April is National Poetry Month and Greece has a wealth of poets to add to your reading list. From ancient times and Homer to some of the best known modern Greek poets of the 20th century like George Seferis and Odysseas Elytis, to the current generation of poets including Phoebe Giannisi, Anna Griva, Stamatis Polenakis, and Kurdish-Greek writer Hiva Panahi, Greek poetry continues to thrive.
The celebration of National Poetry Month in the United States was introduced in 1996, organized by the Academy of American Poets to increase awareness and appreciation of poetry in the United States. Canada adopted the celebration as well in 1998.
Looking back, there are some Greeks poets who are perhaps less well-known because they did not live long enough to develop their work or gain the recognition they might have had if fate had not intervened. Their work is often full of potential, a snapshot of a moment in history, leaving the reader with a sense of what might have been.
One of the perhaps less well-known poets is Kostas Krystallis, a native of Epirus, whose work is mostly associated with 19th century Greek pastoral literature. April 22 marks the 125th anniversary of his death.
Born in the village of Syrrako in 1868, while Epirus was still under the Ottoman Empire, Krystallis wrote beautiful poems with an emphasis on nature, many based on traditional folk poetry. He started out writing in the archaic style, but switched to Demotic Greek after 1891, and was influenced by the New Athenian School, whose central figure was the renowned poet Kostis Palamas.

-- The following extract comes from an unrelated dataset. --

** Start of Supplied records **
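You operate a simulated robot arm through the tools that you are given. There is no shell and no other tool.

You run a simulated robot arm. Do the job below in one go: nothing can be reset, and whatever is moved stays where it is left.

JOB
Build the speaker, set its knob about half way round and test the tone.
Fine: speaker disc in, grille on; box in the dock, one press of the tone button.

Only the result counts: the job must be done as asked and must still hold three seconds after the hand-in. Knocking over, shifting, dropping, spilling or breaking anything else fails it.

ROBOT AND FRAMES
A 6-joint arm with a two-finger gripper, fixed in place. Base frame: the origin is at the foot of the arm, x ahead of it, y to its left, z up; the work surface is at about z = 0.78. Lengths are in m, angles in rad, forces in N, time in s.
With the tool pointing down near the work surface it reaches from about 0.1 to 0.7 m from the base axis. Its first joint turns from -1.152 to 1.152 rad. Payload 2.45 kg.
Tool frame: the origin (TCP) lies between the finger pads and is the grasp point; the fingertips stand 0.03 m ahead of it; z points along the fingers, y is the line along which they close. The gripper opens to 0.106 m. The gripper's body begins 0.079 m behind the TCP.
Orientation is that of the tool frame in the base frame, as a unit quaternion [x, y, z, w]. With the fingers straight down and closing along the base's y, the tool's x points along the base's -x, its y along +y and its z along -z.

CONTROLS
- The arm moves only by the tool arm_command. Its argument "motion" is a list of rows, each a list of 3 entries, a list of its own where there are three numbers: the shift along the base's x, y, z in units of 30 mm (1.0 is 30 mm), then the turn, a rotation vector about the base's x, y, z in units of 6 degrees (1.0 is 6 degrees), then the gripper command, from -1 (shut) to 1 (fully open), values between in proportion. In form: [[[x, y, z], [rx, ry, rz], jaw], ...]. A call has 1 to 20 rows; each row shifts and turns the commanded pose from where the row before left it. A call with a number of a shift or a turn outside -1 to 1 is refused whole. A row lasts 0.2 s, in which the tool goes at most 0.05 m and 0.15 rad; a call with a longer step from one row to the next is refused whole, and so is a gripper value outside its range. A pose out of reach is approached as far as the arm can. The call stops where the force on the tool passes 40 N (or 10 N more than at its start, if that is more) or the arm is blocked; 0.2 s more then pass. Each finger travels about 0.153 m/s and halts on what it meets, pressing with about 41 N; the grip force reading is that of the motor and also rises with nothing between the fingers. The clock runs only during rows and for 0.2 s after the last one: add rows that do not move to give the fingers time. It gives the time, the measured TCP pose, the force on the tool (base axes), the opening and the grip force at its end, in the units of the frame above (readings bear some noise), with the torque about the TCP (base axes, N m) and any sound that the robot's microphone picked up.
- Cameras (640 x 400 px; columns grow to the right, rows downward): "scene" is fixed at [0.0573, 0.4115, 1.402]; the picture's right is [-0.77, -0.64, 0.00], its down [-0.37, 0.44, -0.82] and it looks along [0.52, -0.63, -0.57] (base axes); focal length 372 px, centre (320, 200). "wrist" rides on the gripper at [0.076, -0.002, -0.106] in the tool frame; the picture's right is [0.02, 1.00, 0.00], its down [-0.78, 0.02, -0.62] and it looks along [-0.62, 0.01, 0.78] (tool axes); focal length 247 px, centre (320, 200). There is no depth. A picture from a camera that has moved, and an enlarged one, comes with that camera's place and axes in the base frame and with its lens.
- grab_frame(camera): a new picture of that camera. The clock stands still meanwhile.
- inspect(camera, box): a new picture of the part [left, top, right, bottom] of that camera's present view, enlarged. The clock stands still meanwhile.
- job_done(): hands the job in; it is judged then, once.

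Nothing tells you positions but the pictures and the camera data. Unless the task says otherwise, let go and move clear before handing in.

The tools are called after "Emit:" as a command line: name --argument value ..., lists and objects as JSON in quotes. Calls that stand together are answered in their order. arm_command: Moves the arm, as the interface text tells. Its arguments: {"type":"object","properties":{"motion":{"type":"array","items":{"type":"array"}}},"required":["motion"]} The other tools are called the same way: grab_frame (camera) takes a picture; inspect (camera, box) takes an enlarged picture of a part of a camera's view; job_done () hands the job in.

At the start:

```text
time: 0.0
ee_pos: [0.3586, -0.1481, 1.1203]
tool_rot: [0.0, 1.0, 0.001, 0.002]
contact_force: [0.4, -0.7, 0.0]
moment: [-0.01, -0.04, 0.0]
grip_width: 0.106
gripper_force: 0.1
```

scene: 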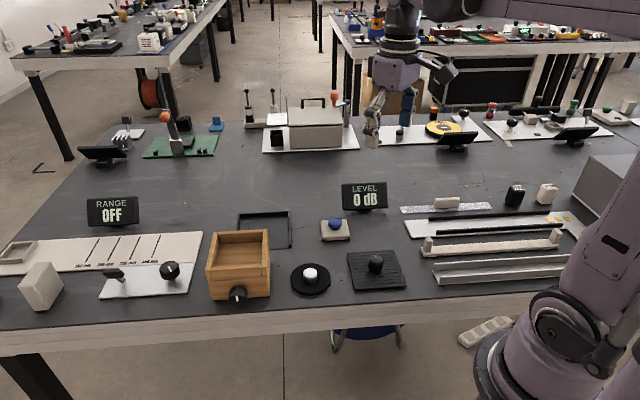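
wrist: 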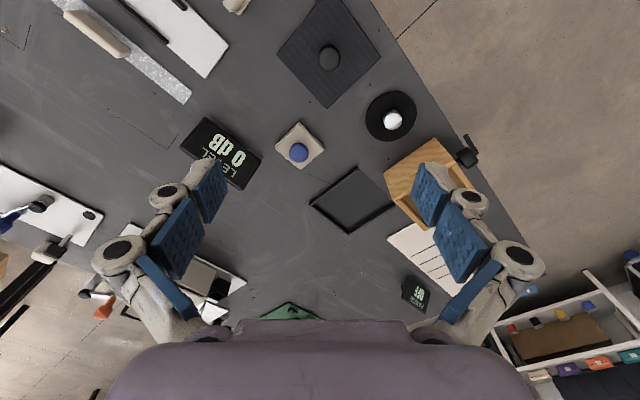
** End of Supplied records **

Krystallis wrote his first poetry collection, Skiai tou Adous (Shadows of Hades) while still a student at Zosimaia School in Ioannina. He was sentenced to 25 years in exile after the Ottoman authorities denounced him for the patriotic nature of his work. Krystallis managed to flee to Athens and worked various jobs while writing his poetry and prose. Never giving up the fight for freedom for Epirus, he also contributed to Foni this Epirou (the Voice of Epirus) newspaper (1892-94), and edited entries on Epirus for an encyclopedia of the time.
His poetry collection, O Tragoudistis tou Horiou kai tis Stanis (The Singer of the Village and the Fields) was critically acclaimed and praised in the Philadelpheio Competition, though the competition’s jury selected Giorgos Stratigis for the top honor which elicited backlash from Krystallis and literary circles of the time.
Krystallis won 2,500 drachmas in the lottery in 1893 which allowed him to publish a collection of his prose, Pezografimata, the following year. While working for a railroad company in the Peloponnese at the time and suffering ill health, he completed his 259 verse poem O Psomopatis and the long pastoral, Golfo. With his health deteriorating, Krystallis left for Kerkyra and then moved to Arta where he stayed at his sister’s home. He passed away there on April 22, 1894 at the age of just 26 from tuberculosis.
In his short life, Krystallis managed to produce some fine poetry, steeped in his love of nature, beginning with his early work in the Katharevousa and then Demotic Greek. Influenced by Athenian romanticism and then the New Athenian School and also deeply connected to the folk tradition, language, and songs of the homeland, Krystallis’ work transports the reader to the mountains and fields he so loved, expressing a poignant aspect especially in view of his tragically brief life.
Kostas Krystallis’ poems are available online in Greek.